Bruno Munari, Superflexy, 1997. Foto di Giulia Adami.

Una testimonianza di questa riflessione sulle forme modellabili chiude l’esposizione di Verona: Superflexy del 1997, una forma geometrica molle e estendibile, mostra la propria versatilità grazie al materiale malleabile di costruzione e all’idea non predefinita di una forma in potenziale e continuo cambiamento. Un “filo rosso” che si scorge alzando la testa dal piano terra verso la cupola, come invito ai visitatori a scoprire l’articolato mondo munariano.

Le opere di Munari nascono dalla necessità dell’artista di riflettere sulla percezione dell’opera d’arte da parte dei pubblici più diversi, siano essi composti da adulti o bambini.

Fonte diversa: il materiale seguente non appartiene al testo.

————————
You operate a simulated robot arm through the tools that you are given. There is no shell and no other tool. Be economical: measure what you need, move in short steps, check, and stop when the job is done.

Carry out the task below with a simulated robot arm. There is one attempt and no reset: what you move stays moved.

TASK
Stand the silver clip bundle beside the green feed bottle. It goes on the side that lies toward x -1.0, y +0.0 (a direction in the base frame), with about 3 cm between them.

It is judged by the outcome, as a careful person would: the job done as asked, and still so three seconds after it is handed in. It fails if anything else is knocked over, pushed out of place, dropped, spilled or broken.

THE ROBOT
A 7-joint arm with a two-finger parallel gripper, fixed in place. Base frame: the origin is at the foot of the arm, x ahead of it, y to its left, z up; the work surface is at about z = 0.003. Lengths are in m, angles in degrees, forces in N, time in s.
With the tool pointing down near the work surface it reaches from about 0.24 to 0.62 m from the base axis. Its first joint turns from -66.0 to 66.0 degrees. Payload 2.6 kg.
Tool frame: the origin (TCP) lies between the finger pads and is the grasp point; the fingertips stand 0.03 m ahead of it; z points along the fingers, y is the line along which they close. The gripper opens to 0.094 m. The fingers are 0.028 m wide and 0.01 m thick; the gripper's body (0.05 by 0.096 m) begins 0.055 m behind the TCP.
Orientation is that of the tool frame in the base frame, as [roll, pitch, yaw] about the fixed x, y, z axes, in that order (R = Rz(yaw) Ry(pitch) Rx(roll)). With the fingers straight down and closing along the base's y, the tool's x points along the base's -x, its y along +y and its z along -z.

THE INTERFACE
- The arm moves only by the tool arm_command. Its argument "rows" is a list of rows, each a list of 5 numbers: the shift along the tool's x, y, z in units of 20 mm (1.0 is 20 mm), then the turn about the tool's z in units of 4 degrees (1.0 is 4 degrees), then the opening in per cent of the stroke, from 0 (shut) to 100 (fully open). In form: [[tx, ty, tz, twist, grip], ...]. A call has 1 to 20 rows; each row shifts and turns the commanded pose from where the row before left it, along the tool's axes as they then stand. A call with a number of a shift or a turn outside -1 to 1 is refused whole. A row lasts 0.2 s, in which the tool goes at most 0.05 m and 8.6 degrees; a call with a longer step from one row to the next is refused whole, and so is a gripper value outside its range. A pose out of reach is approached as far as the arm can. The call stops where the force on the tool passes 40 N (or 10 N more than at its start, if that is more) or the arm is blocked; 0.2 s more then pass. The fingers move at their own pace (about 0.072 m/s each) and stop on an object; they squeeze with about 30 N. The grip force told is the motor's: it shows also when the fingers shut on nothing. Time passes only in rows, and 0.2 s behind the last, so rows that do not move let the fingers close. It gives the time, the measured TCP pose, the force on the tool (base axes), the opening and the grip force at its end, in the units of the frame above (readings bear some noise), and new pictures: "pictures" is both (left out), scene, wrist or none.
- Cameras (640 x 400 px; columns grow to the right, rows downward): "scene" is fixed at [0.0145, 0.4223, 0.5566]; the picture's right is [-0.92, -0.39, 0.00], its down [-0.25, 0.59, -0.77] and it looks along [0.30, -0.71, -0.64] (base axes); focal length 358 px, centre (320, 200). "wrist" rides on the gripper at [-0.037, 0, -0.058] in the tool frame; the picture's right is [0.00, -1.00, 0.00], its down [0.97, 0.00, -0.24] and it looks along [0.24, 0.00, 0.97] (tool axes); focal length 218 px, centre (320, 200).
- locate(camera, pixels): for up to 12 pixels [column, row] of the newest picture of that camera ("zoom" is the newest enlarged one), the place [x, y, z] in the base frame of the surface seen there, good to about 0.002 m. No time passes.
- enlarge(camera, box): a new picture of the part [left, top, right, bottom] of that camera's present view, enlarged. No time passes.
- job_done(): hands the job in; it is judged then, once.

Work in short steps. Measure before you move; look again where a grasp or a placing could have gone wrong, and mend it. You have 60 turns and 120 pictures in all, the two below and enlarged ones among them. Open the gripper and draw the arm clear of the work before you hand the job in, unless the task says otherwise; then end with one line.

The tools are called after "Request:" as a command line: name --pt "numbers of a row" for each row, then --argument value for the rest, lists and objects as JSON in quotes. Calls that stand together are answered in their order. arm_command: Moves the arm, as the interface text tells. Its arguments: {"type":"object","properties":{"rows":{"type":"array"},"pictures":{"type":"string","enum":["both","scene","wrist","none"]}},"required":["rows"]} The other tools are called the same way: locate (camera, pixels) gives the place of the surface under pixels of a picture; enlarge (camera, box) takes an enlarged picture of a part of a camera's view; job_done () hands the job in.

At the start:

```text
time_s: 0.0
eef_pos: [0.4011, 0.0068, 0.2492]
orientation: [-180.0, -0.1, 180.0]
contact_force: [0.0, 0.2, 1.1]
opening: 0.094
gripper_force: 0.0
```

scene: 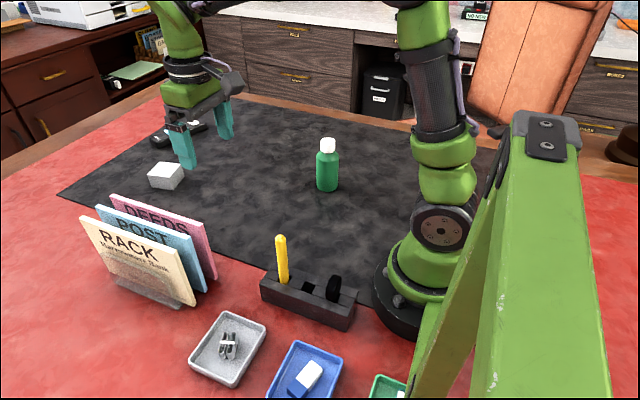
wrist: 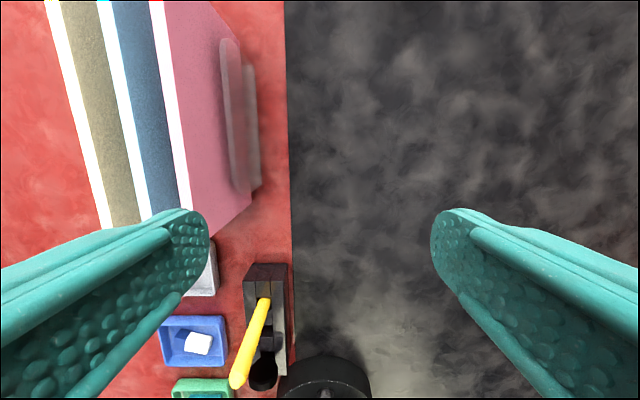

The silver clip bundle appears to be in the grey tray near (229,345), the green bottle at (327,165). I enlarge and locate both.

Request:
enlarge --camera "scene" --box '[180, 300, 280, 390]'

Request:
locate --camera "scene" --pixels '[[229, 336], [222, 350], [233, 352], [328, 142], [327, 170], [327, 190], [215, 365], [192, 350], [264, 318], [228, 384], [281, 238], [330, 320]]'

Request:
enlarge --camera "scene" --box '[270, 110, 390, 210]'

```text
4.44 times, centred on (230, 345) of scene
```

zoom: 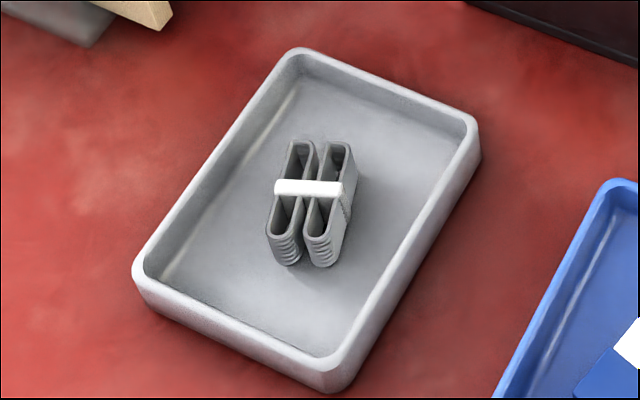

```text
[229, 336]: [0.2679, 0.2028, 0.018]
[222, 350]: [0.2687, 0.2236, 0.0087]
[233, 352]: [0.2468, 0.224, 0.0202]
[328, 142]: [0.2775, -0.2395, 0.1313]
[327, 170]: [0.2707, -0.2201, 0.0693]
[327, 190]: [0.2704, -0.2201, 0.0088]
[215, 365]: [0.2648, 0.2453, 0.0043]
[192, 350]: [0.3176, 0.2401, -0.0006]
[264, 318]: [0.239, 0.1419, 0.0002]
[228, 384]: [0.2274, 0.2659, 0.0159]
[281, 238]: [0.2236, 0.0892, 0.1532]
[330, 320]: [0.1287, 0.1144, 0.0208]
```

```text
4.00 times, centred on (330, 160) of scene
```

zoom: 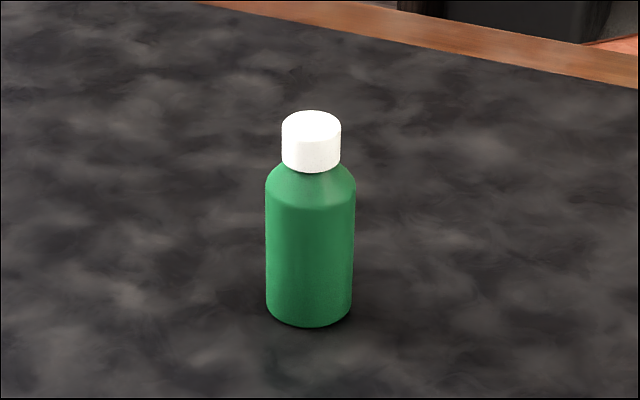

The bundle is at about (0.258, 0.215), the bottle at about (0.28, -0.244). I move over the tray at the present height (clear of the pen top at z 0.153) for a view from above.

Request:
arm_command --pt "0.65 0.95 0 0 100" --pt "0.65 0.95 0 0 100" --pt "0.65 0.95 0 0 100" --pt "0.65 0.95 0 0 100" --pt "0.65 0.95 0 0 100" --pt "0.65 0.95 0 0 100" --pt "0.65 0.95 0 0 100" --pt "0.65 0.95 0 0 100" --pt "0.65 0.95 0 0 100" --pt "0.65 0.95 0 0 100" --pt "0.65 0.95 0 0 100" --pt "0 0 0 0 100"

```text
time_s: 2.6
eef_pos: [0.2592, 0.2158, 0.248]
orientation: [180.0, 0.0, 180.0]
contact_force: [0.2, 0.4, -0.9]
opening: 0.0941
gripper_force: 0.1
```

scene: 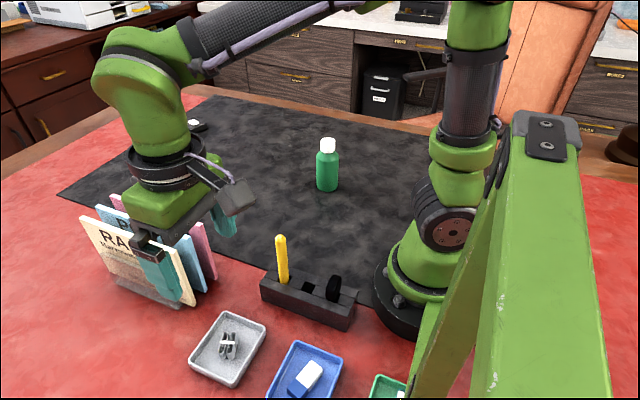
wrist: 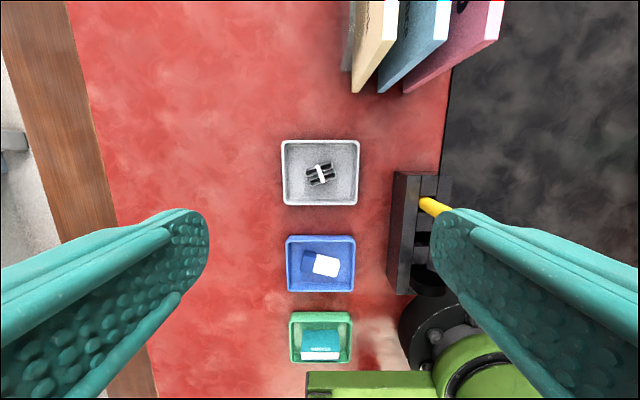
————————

Certo una propensione per l’elaborazione di libri e giochi per ragazzi mette in luce la predilezione dell’artista per la scoperta delle dinamiche della mente incontaminata dei più piccoli, priva dei pregiudizi e delle idee precostituite di cui gli adulti sono inevitabilmente preda. Questa ricerca portò Munari, a partire dal 1977, a dedicarsi ai laboratori didattici, momenti di intensa sperimentazione dialettica e tattile, di sfogo della propria libertà creativa.

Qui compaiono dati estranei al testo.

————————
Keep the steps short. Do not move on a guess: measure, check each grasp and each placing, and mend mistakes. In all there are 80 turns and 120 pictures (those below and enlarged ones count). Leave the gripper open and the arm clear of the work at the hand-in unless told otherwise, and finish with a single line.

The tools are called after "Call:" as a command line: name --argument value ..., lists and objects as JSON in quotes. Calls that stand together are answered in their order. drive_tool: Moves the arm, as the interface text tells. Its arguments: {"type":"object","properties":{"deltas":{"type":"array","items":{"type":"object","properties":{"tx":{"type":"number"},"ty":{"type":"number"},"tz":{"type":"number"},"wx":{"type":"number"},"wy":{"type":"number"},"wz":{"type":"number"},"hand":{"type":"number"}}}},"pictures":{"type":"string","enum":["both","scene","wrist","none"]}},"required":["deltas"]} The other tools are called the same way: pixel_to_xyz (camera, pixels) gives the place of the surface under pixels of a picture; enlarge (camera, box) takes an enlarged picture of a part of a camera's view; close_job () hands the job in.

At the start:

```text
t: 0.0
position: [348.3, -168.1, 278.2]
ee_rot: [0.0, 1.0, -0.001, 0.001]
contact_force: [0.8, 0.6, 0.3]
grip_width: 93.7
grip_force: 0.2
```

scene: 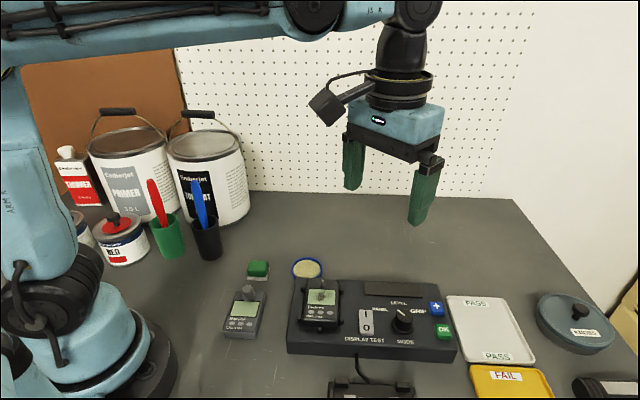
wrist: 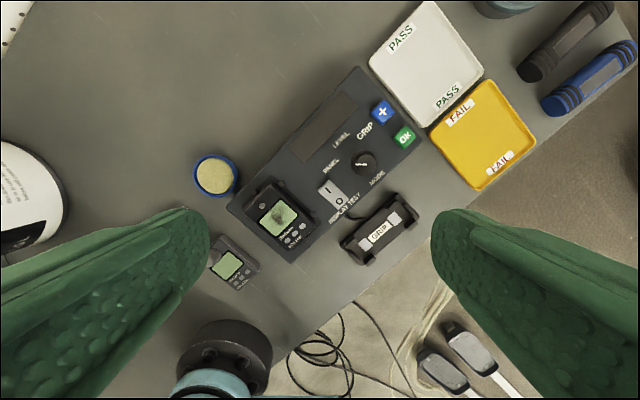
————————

A novembre in programma i laboratori didattici

Non a caso, accanto all’offerta di eventi e visite guidate in mostra, la Fondazione E.ART.H. propone un ampio ventaglio di laboratori per famiglie, scuole e adulti, esperienze ideate da Silvana Sperati, presidente dell’Associazione Bruno Munari e collaboratrice diretta dell’artista. Parole d’ordine di questo originale approccio didattico: sperimentazione, libertà, creatività e curiosità.

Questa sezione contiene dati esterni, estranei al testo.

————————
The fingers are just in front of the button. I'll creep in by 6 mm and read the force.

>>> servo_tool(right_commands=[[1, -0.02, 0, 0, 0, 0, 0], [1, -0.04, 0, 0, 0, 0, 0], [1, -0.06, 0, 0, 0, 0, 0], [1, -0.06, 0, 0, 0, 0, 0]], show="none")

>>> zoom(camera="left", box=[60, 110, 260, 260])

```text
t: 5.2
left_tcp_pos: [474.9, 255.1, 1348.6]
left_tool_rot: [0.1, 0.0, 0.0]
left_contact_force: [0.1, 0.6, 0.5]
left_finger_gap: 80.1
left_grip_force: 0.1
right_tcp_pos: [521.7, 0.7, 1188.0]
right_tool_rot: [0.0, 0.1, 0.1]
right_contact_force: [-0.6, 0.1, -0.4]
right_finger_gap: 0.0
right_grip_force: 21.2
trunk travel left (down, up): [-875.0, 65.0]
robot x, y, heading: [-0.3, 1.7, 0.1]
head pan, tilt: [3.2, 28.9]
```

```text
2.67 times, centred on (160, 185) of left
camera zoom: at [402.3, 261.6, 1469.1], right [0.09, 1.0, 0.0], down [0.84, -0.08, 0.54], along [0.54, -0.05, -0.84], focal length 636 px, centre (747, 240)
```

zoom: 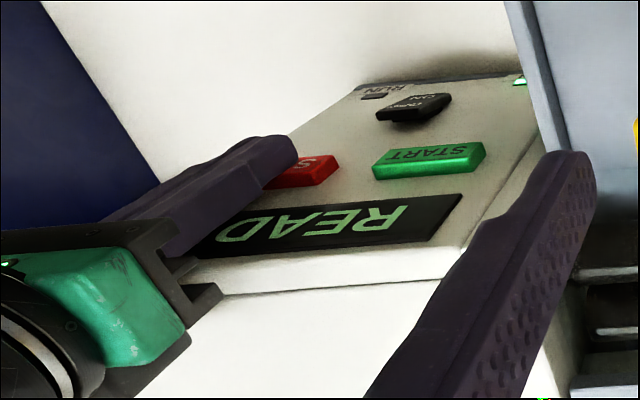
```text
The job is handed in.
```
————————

La mostra Bruno Munari. La Leggerezza dell’arte, curata da Luca Zaffarano e Alberto Salvadori, in collaborazione con Repetto Gallery di Lugano, apre oggi le porte al pubblico venerdì 13 ottobre e sarà visitabile gratuitamente fino al 31 marzo 2024 negli spazi di Eataly Art House.

I laboratori saranno inaugurati sabato 4 novembre alle ore 16 con l’esperienza Il laboratorio dell’albero per bambini dai 4 ai 6 anni e sono pensati come momenti di condivisione in cui genitori e figli possono sperimentare insieme.